It is not likely after all that the ashes of acerbic wit Dorothy Parker will eventually rest behind the bar at that New York literary landmark, the Algonquin Hotel. The hotel's new general manager, Andrew Noble, respects the memory of Parker and the other literary and show biz celebrities who gathered at the hotel's famous Round Table, but he doesn't believe the hotel bar is a fitting resting place for anyone's ashes, even those of the memorable, sardonic writer.

"It's a colorful idea," Noble said yesterday, "but we don't want them here." He did point out that the hotel will host a meeting next month to determine just what will be done with Parker's ashes all these years after her death in 1967. The ashes are in her lawyer's Manhattan office. As for the famous Round Table of Parker, whose members included George S. Kaufman, James Thurber, Edna Ferber, Harpo Marx and Ring Lardner, to name a few, there will be no attempt to revive it. That idea comes up from time to time, but as Noble wisely explains, the table was a spontaneous creation of the era. "Reviving it wouldn't work; it would be artificial." Gail Sheehy on Donna Rice Author Gail Sheehy has written a profile of Gary Hart's friend and sometime model Donna Rice in the latest issue of Vanity Fair that emphasizes Rice's party girl image. And of the former presidential hopeful and his reputation for womanizing, Sheehy writes that in addition to Hart's relationship with Rice, he spent time in Hollywood with Warren Beatty, sitting by the pool, "which was often populated with topless starlets."

And as for Rice, who Sheehy says lived for two years with convicted drug trafficker James Bradley Parks, she is described as "a character with no center, no concrete goal, the kind known to 'knockabout guys' as an 'action girl,' just drifting from party to party in a perpetual state of expectation that the next introduction will lead to the next connection, which she can then parlay into a meeting with the next rich or famous man." Out and About Record company executives and most Bruce Springsteen fans weren't expecting it this year, but to their surprise the "Boss" is coming out with a new album in early autumn. Titled "Tunnel of Love," it will be the first Springsteen studio album since "Born in the U.S.A." in 1985. A spokesman for Springsteen who has heard some of the new album said it is impossible to describe, is unlike any of his previous albums, and is not what people might expect. But he added, "One thing it does not have is a country flavor." The spokesman said that "this album is very personal and intimate, but it has full band arrangements throughout the record." The E Street Band will be involved in some parts of the album, but steel guitarist Jay Dee Maness, who was listed in some reports as being included, will not be on the album ...

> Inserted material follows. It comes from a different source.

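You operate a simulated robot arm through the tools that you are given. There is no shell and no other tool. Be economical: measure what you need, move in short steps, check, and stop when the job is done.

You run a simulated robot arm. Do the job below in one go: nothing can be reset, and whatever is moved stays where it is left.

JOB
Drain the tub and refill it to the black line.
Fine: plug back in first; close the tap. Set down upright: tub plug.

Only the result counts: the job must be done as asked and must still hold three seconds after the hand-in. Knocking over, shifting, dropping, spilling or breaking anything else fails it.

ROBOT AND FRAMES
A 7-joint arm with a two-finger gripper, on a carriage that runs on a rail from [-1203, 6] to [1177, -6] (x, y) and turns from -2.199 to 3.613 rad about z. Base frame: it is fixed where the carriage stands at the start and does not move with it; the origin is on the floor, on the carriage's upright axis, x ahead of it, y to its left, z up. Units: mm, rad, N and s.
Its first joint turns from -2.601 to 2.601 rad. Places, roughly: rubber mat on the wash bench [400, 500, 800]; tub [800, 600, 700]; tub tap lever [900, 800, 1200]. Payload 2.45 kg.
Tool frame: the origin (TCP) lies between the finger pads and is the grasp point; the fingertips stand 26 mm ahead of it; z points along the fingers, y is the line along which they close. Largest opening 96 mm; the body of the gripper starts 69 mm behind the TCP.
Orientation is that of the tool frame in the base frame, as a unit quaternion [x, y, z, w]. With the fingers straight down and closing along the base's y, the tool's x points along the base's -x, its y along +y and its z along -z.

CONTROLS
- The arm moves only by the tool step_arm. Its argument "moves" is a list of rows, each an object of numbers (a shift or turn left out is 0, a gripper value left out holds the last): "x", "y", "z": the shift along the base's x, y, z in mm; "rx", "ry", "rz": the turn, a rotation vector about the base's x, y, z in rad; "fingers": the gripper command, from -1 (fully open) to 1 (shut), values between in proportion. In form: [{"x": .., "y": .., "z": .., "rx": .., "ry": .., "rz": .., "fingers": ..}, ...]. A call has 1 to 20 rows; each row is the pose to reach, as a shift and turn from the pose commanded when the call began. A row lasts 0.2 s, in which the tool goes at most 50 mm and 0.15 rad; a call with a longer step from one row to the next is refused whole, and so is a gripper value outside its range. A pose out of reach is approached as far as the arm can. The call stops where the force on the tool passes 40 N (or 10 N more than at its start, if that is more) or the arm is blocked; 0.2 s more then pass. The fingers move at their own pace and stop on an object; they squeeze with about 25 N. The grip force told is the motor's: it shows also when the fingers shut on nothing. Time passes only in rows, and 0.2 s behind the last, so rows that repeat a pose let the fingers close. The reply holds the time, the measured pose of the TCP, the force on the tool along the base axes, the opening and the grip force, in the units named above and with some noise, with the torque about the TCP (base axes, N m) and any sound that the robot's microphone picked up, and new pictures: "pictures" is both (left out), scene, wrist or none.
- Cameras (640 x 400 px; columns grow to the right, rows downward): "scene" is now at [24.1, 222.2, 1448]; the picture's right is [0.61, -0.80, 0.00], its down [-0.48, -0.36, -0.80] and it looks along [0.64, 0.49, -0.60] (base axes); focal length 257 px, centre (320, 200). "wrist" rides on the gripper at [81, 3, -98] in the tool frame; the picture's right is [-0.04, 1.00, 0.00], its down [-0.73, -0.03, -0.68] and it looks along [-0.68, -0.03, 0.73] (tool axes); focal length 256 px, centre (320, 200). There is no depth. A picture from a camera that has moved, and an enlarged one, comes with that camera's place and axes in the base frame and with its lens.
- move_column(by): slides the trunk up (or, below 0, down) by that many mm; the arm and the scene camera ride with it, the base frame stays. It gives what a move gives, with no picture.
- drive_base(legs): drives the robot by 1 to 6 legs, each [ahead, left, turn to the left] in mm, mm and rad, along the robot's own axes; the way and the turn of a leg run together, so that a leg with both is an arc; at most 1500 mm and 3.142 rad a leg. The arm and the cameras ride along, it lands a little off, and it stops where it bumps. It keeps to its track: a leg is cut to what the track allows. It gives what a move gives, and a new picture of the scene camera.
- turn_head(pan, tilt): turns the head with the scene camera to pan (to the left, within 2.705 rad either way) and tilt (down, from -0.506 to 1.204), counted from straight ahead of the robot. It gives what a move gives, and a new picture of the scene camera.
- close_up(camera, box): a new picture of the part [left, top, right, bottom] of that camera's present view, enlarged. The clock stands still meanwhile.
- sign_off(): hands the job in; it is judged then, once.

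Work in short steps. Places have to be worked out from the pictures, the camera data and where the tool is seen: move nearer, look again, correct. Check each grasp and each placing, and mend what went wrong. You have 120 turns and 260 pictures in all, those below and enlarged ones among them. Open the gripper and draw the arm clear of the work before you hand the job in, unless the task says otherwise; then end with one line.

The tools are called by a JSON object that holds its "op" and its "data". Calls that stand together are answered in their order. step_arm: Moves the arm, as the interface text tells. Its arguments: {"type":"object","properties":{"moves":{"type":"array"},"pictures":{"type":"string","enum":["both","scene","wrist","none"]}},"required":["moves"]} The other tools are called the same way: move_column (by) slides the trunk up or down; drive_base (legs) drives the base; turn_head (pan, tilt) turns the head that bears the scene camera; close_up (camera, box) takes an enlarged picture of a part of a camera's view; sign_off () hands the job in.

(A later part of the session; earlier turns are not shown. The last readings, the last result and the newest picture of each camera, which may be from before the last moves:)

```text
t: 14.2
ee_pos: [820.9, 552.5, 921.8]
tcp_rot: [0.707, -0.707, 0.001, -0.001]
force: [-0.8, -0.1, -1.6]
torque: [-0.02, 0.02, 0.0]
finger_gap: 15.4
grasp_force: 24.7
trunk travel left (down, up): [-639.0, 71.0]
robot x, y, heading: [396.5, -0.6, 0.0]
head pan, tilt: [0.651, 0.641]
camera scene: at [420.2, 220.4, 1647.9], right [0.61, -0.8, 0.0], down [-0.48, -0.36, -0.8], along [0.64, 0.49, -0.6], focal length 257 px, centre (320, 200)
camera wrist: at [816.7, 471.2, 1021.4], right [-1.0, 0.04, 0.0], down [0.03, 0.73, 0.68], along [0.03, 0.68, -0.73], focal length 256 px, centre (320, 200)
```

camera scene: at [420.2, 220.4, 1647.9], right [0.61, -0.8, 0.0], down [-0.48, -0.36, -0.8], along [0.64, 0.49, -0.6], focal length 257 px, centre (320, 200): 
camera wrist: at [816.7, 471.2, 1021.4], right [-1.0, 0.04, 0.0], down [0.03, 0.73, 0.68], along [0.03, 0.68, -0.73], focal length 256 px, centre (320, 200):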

This being the time to remember Elvis Presley, "West 57th" has gone out to find celebrity fans. One interviewed for the show, which airs tomorrow, was Rep. Pat Schroeder, who remembers as a young girl when the Tennessee boy and his music became famous: "This was just a real rebellious, raucous, uncultured, uncouth new form of music that came forward by someone who our parents also thought was uncultured and uncouth and therefore it was positively charming" ...

The networks nervously didn't show much interest in it, but WETA has decided to sponsor the much-talked-about show "AIDS, Changing the Rules," which will be seen over the PBS network and is narrated by first family media son Ron Reagan. This is the show that talks to heterosexuals about AIDS and has some graphic scenes, including one in which a condom is placed on a banana. The half-hour special will air Nov. 6 ...

In the blue government listings pages of the C&P telephone directory, the National Endowment for the Humanities is listed as the National Endowment for the Humanists. Would that be secular or non? And does Sen. Jesse Helms know about this? ...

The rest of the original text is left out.